Whether the COVID-19 pandemic took away your motivation or life's obligations were weighing you down, getting out of a workout routine can be frustrating. Now that summer is in full swing and people are leaving their homes more, it's a great time to set yourself up with a sustainable workout routine. After all, we know the best way to feel great is to move our bodies.

However ready you feel to get back to the gym, researchers warn against jumping back into strenuous weight lifting or heart-pumping cardio too soon (via Self). Experts agree that the best way to work yourself back into a healthy regimen is to start slowly and build up endurance. Jumping in too soon can be a detriment to your body emotionally and physically. So, how should you get back into the swing of things in terms of working out? There are many steps you can take to recommit to a healthy workout routine.

Laying the groundwork

Most of us know that jumping right back into the swing of things will not benefit us in the long run. Oftentimes, when people do that, they become frustrated with how much physical decline has occurred in their stagnant months. Self recommends establishing your fitness goals before diving back in. TIME goes even further, saying that visiting with your doctor is advisable before starting. Taking these careful steps will help you to make sure the goals you set for yourself are attainable and measurable.

By laying the groundwork before you begin, you'll have the motivation to achieve whatever goals you have set. Whether it be fitting into your favorite pair of jeans or being able to run a mile, if your goals are measurable, success is easier.

Set small goals at first

The worst thing you can do when getting back into working out is try to do too much. Start with 10 to 15-minute chunks of time for working out. When it comes to cardio, doctors recommend starting with 20 to 30 minutes of workouts that are moderate in intensity. According to Men's Health, you'll know you're on the right path when your breathing naturally gets heavier over time rather than becoming out of breath quickly or all at once. 

As for resistance training, TIME suggests starting with body weight and gradually working up to lifting heavier weights. Doing any form of workout for any duration of time is better than nothing. So, set those small goals and enjoy the feeling you get when you exceed them.

Safety is key

Like any endeavor you take on, safety is the most important aspect. If you start working out too hard and hurt yourself, you risk putting yourself back even further than you were when you were taking your break.
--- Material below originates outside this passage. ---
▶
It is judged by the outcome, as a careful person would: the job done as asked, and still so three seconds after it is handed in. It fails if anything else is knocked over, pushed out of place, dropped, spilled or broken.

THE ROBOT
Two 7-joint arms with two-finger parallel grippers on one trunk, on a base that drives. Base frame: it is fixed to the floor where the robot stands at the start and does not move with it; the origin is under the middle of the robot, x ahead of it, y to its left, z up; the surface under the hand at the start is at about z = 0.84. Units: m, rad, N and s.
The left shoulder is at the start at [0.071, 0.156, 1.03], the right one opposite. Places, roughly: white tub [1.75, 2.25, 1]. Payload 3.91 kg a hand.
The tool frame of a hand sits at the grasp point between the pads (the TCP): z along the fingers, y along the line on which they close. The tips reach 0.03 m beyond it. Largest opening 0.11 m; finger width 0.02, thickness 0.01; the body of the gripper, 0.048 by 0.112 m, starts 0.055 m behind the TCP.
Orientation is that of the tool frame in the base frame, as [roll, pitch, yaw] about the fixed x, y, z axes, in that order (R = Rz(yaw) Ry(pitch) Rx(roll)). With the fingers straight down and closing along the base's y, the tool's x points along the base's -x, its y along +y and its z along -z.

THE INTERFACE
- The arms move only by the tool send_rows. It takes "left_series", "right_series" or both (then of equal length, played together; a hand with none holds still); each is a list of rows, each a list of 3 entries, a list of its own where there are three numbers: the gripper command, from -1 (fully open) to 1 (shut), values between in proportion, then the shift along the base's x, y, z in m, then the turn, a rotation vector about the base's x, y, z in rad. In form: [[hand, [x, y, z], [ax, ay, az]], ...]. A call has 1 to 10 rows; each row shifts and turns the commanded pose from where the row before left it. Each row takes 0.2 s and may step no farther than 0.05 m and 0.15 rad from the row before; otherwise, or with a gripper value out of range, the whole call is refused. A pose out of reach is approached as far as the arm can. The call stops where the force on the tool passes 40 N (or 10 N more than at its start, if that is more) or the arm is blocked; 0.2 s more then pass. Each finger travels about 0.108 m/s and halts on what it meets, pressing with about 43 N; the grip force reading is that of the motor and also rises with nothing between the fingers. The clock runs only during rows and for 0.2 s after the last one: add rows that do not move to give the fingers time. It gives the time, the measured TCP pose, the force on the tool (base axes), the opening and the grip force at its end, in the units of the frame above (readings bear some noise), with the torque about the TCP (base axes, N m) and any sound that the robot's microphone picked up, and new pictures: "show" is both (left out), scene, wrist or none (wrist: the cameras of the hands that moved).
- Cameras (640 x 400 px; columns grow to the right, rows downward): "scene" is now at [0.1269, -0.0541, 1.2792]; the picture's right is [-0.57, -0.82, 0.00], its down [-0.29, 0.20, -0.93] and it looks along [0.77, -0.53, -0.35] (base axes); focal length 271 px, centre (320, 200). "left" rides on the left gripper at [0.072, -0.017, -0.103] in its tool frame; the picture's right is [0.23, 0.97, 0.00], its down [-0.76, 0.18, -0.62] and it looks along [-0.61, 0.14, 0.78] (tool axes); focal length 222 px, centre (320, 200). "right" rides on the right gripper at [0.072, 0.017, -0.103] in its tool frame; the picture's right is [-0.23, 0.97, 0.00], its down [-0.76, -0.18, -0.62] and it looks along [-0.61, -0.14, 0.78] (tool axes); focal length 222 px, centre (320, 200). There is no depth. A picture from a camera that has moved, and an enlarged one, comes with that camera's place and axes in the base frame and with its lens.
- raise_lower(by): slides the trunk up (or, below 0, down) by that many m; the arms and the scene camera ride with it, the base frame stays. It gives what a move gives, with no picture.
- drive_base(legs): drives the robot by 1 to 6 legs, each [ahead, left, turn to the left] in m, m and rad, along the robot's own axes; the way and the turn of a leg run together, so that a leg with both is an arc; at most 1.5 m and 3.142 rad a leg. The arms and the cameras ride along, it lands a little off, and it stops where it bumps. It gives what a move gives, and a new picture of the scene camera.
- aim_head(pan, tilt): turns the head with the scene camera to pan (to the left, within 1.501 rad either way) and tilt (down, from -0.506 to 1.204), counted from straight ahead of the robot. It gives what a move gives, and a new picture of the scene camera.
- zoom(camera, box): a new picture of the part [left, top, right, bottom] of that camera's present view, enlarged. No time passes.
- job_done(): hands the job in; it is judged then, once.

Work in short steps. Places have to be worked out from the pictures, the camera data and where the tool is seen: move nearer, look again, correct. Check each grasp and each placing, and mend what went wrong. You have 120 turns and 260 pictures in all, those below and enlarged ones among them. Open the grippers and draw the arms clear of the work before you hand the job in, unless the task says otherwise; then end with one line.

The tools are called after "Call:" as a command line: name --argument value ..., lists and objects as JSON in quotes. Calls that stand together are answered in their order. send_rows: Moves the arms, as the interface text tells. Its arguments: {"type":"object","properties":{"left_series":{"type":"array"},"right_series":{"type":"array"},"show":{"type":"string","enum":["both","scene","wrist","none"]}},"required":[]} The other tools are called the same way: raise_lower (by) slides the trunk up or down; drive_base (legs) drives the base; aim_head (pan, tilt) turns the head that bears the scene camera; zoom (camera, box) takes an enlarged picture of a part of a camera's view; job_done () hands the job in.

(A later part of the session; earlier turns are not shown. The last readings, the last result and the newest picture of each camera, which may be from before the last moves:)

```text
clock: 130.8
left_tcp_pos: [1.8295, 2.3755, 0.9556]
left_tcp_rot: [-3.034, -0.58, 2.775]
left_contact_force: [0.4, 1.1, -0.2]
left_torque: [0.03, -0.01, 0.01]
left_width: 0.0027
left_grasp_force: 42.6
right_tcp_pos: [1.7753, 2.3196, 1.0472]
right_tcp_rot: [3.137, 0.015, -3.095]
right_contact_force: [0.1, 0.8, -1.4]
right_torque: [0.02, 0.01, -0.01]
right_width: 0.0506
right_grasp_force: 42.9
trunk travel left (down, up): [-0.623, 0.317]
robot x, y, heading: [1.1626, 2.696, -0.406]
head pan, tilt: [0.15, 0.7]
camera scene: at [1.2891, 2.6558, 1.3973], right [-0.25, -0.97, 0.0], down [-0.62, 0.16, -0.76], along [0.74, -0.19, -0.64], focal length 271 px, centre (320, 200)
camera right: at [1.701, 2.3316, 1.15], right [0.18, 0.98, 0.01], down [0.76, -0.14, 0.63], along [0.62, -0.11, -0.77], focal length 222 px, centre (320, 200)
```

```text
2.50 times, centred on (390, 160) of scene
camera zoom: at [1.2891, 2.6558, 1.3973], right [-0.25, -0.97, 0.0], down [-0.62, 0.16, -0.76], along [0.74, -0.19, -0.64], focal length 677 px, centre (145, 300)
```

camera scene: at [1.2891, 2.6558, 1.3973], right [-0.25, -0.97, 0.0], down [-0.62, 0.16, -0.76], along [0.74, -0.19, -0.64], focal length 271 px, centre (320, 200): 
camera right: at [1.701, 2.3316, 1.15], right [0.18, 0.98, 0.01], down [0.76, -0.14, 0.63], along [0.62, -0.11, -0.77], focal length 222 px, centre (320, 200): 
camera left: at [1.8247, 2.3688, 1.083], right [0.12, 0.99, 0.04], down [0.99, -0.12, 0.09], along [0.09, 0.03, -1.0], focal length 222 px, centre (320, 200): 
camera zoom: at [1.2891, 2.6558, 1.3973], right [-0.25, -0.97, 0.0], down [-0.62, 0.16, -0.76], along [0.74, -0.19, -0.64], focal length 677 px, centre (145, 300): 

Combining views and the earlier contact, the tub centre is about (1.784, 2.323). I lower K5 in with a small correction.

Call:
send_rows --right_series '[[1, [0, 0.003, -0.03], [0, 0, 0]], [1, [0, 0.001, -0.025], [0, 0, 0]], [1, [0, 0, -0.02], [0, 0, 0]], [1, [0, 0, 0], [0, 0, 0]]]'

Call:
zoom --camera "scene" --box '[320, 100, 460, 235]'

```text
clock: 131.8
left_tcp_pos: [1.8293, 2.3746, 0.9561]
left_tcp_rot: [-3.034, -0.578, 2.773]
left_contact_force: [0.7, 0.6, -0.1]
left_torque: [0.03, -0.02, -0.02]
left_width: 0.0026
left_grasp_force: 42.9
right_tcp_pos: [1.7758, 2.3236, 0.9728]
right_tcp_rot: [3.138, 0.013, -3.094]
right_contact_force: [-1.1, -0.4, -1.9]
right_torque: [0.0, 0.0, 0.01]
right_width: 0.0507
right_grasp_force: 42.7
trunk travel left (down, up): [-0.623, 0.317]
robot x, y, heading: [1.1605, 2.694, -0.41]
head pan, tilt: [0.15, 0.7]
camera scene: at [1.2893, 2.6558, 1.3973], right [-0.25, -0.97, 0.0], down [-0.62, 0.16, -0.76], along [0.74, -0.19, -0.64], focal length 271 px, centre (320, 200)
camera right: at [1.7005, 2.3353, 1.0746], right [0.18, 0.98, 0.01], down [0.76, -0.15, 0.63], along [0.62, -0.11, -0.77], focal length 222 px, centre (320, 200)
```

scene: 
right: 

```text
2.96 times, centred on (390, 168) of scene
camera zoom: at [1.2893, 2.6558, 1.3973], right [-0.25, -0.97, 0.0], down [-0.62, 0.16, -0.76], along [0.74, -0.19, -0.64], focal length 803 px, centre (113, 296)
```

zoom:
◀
Self explains that after two weeks of inactivity, your ability to sustain aerobic workouts declines. 

In addition, taking a break from strength training causes your muscle mass to decline, so try to lift the same weight as when you were lifting consistently. Those who want to jump back into working out should take these things into consideration when planning their schedule. Likewise, allow for time before and after the workout for proper warm-up and cool-down exercises.
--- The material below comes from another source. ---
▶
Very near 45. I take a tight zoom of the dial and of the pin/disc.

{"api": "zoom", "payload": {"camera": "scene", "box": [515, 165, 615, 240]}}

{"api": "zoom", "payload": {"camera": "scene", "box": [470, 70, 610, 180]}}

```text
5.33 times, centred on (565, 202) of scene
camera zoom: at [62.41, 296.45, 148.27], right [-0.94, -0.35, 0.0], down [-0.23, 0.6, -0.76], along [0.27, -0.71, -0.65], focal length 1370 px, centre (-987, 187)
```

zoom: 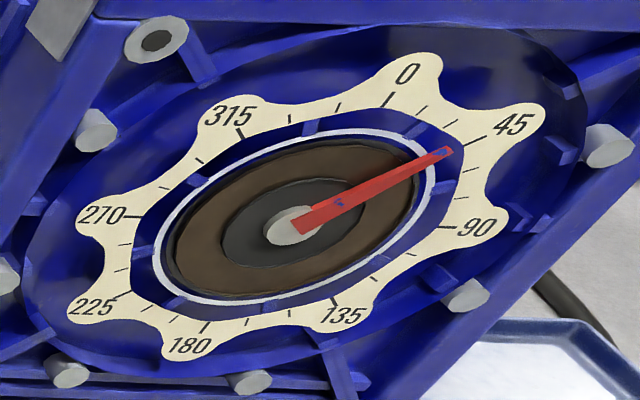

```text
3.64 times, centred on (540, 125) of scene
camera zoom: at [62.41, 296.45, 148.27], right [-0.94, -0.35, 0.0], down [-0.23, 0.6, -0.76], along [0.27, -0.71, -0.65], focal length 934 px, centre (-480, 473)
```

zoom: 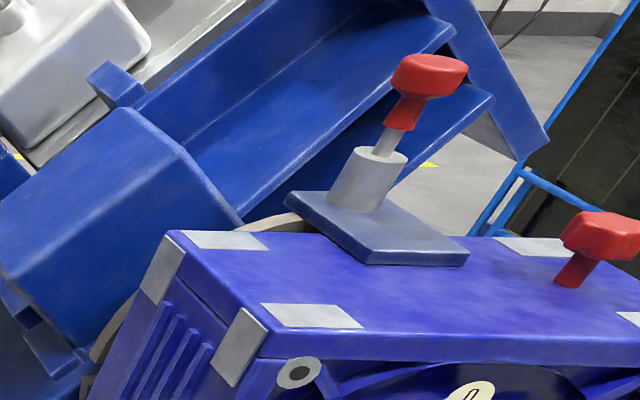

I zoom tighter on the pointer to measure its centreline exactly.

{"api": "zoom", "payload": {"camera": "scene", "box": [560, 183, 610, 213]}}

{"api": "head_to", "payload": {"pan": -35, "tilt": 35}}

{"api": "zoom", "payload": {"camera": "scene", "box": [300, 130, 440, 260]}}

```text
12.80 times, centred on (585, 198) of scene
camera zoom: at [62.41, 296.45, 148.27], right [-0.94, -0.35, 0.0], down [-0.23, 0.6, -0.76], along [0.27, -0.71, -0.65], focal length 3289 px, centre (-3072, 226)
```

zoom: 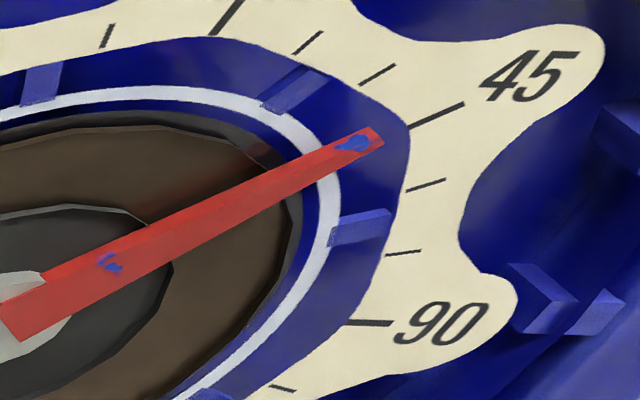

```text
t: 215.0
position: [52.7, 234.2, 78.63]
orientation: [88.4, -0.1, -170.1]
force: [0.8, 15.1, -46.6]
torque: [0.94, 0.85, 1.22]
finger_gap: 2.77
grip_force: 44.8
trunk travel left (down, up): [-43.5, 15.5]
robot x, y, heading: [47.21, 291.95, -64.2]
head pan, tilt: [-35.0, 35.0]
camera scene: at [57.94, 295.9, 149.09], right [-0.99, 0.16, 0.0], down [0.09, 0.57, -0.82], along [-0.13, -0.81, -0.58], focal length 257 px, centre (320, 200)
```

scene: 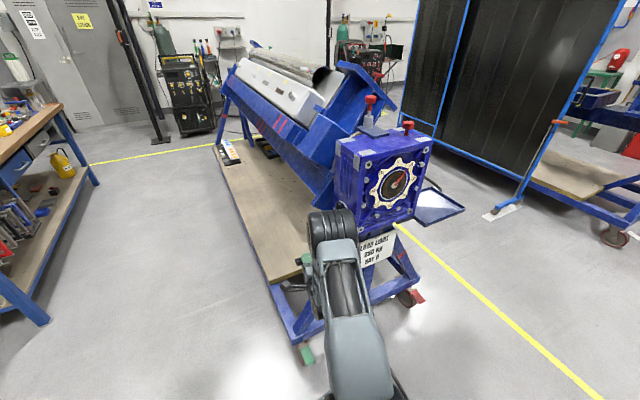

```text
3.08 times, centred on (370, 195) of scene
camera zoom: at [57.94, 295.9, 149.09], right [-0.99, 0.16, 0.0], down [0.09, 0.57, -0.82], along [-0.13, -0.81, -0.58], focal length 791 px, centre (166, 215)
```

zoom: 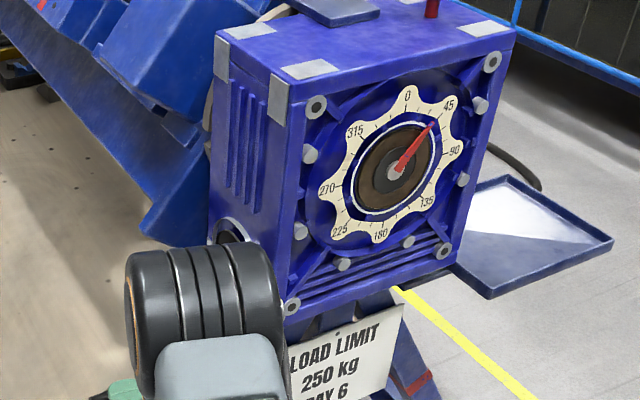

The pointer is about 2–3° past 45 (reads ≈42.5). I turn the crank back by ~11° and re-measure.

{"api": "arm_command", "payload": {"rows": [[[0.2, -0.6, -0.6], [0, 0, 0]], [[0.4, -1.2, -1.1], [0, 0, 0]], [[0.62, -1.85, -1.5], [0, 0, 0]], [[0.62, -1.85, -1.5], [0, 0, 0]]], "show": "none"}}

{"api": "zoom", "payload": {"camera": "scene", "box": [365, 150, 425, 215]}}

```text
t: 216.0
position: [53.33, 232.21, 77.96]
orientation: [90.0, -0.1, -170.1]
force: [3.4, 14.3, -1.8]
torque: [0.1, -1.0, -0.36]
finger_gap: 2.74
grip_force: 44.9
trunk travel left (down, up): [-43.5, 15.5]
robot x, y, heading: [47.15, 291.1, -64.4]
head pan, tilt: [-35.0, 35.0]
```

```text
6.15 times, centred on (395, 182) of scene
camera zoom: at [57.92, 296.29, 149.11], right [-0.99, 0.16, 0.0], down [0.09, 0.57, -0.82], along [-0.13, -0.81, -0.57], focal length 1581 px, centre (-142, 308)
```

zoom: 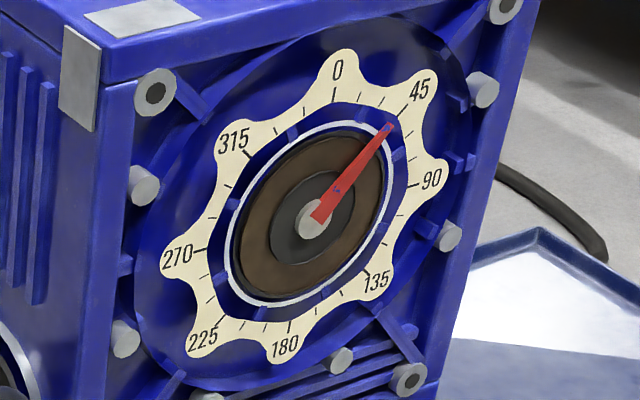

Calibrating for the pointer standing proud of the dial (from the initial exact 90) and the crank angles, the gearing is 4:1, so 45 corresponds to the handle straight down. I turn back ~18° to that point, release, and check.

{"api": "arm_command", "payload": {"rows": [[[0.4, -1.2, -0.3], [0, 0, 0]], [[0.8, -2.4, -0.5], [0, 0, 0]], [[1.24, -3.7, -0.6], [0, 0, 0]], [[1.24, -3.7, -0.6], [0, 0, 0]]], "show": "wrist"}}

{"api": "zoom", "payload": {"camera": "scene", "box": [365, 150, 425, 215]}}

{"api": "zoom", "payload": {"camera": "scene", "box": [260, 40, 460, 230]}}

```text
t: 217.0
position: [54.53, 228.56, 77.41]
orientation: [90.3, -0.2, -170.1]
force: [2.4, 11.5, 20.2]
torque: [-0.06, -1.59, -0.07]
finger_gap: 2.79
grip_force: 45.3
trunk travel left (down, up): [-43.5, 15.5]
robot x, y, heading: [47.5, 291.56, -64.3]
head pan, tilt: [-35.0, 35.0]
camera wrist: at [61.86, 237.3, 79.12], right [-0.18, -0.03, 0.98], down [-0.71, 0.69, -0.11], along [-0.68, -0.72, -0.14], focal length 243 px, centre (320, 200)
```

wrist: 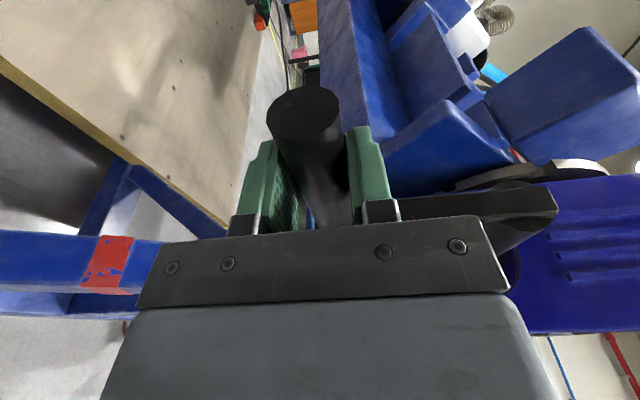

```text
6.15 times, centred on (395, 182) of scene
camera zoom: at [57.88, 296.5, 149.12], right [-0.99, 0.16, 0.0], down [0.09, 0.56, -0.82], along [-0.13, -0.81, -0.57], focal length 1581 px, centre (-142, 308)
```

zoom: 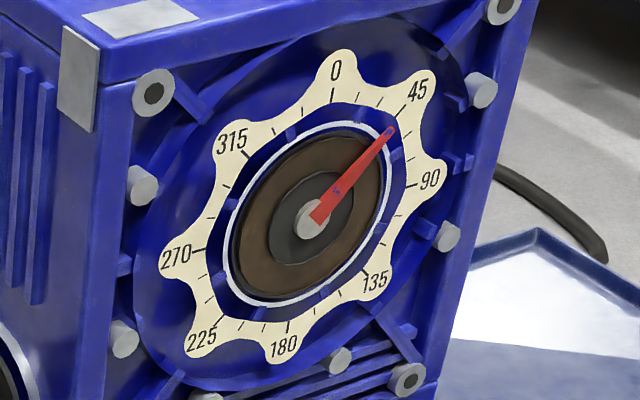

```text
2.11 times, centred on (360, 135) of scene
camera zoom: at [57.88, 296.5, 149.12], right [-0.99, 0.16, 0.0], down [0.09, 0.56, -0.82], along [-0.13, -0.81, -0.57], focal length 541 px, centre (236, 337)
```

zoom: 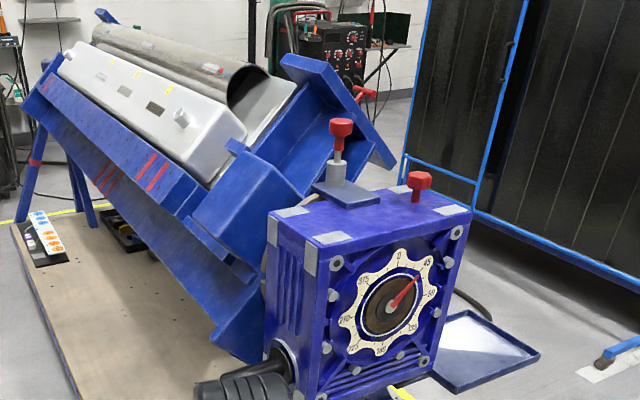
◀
Set a schedule and a motivation

Along with discussing your exercise goals with a doctor, setting a schedule for the week ahead is a great way to stay motivated. While scheduling, think about the most optimal time of day for you to complete a 30-minute workout. DIY Active notes that you should consider diversifying your workouts to keep things interesting. 

The more excited you are to complete a workout, the more likely you are to keep this schedule going. Adding a mixture of HIIT workouts, cardio, and strength training will help you bust through plateaus and meet those goals head-on. Consider getting a workout partner either in person or virtually to hold you accountable. This will make you show up more regularly and provide more fun while getting into shape.

Take time to rest

Starting slow is great advice to take, but also make sure to not schedule too many workout days in a row. Your body benefits from rest, too. On your off days, try some simple stretches or yoga to increase mobility. Other low-impact activities for active recovery include going for a walk or a hike. These rest days will still benefit you physically but can make such a difference mentally as well (via Self). When you're well-rested, you're more likely to look forward to the workouts that include cardio and weight training.

We all know moving our bodies is fundamentally important to living a happy and long-lasting life. It's important to focus on your own goals and not compare your journey with another person's. Just because we go through setbacks, it doesn't mean we have to be stagnant forever. Our bodies are constantly changing and wildly forgiving. Instead of thinking of all of the excuses you can not to start moving again, reshape your thinking into celebrating what your body can do. There's never been a better time to get active.